Secondly, First Nations, Aboriginal, Māori and Pacifika are an important part of ‘down-under’ identity. And Māori and Aboriginal have introduced us to Sami. When Eco-Theology arrived, we went looking for Sami contributions to ecotheology. Mika Vähäkangas opens up the world of Lars Levi Laestadius, sometime Pastor at Karesuando. Lars Levi’s parents were part Sami and his mother, in particular, identified with Sami culture. In 1843, seventeen years into his ministry, he met a young Sami evangelist (‘Maria’) and had a conversion experience that reshaped his faith.

The preaching of Lars Levi Laestadius has the potential to provide Sami inputs into Christian ecotheology. The larger proportion of his congregation were Sami and he regularly preached in their language. Some fifty-four sermons have been preserved but they have been copied multiple times and redacted to match the expectations of non-Sami. Is it possible to revisit the Karesuando sermons with a Sami lens instead of a hybridity lens, and uncover a Sami ecotheology? The challenge is to Mika Vähäkangas or to the extended family of NUST theologians.

Thirdly, many of the lead chapters in Eco-Theology contain bad news. They deal with threats to the future of our planet: ecological crises, climate change, and pollution. They are not alarmist: they analyse factual information in a measured and scholarly manner. Collectively, these chapters make it clear that we face a stark future. Chapter 12 by Jan-Olav Henriksen is an exuberant counter-point. He writes about Hope Cathedral, ‘a religious symbol for a sustainable practice’. This chapter resonates with Sigurd Bergman’s writing, teaching and preaching: it is art, music, urban design, built environment, practical theology and ecotheology.

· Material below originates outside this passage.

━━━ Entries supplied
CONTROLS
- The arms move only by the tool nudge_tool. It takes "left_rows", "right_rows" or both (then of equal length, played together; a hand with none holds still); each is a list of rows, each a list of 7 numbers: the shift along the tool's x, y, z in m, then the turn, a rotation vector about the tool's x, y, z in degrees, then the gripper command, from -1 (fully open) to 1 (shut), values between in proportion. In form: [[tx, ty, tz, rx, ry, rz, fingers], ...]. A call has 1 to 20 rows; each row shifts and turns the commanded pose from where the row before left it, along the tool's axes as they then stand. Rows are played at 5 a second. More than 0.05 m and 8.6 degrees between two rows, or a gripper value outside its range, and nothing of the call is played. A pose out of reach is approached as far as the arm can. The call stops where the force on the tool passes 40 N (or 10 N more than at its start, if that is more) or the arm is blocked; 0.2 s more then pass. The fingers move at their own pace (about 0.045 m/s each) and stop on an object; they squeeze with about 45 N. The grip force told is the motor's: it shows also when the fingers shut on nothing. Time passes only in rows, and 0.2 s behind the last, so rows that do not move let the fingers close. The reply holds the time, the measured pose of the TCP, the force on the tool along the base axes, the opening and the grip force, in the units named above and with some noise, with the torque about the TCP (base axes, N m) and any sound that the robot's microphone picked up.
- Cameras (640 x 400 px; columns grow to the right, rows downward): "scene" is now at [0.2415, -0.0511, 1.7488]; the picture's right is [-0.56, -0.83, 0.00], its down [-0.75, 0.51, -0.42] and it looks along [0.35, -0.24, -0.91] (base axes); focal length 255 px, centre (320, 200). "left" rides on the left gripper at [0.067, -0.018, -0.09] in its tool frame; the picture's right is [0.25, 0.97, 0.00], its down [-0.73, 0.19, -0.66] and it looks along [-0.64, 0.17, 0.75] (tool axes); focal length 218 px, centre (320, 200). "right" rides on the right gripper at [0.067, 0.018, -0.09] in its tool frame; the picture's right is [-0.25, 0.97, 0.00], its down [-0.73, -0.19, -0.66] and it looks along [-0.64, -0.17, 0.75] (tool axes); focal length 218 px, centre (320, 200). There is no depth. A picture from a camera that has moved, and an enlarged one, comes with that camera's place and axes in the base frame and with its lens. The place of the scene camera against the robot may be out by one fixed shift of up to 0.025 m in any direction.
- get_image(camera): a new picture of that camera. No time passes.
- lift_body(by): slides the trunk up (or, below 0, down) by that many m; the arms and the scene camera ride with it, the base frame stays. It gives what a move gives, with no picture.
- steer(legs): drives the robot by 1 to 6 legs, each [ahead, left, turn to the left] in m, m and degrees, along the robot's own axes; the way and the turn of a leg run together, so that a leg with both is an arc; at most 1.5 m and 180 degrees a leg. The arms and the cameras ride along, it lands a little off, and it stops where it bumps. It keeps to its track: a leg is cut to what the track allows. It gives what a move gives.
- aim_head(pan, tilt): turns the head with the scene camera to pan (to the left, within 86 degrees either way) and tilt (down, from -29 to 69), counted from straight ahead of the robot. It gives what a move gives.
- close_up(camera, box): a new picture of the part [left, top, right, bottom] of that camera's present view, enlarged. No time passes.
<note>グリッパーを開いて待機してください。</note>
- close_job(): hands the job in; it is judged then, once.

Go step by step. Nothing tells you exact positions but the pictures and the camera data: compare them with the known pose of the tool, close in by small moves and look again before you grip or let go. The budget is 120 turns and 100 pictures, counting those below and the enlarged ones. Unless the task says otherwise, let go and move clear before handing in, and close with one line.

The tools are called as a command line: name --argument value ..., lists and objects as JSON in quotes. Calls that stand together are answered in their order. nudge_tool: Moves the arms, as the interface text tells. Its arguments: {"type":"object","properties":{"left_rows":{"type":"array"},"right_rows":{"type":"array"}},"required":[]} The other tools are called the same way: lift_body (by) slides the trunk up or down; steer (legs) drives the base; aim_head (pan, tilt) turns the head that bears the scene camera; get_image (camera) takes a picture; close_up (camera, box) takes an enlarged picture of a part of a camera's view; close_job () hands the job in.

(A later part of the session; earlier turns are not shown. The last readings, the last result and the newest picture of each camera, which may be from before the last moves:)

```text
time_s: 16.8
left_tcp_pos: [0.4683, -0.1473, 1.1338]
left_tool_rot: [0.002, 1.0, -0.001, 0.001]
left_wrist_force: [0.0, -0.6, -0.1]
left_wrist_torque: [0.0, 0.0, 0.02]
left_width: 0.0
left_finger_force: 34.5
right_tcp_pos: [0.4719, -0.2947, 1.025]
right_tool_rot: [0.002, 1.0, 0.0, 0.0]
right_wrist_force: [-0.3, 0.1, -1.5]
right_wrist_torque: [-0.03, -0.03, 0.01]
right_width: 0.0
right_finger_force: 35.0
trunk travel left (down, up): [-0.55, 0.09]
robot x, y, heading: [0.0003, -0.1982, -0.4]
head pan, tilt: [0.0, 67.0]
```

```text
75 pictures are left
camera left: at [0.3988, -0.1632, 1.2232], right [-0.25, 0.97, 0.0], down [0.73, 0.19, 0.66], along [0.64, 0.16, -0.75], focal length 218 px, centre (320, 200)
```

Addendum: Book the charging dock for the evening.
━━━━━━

Fredrikstad is a medium-sized town in southern Norway. Henriksen describes how Lutheran Diocese and community have built a new cathedral on the shore of an ocean filled with plastic waste. In times of crisis we need a cathedral builder’s attitude. Hope Cathedral is built of plastic waste, collected and crafted by volunteers and professionals; the unemployed and the retired. Traditional crafts and discarded modern materials are combined, grounded in the earth and stretching into the sky. It is a symbol of confession, and a symbol of hope, for humanity, and for the more than human. ‘Waste is ugly, but a cathedral of transformed waste can be a thing of beauty’. We, ‘down under’, are in solidarity with our ‘up over’ colleagues as they affirm what the community of Fredrikstad have done.

We delight in our solidarities, but reading Eco-Theology we recognize that we have taken different turns and travel in contrasting scholarly terrains.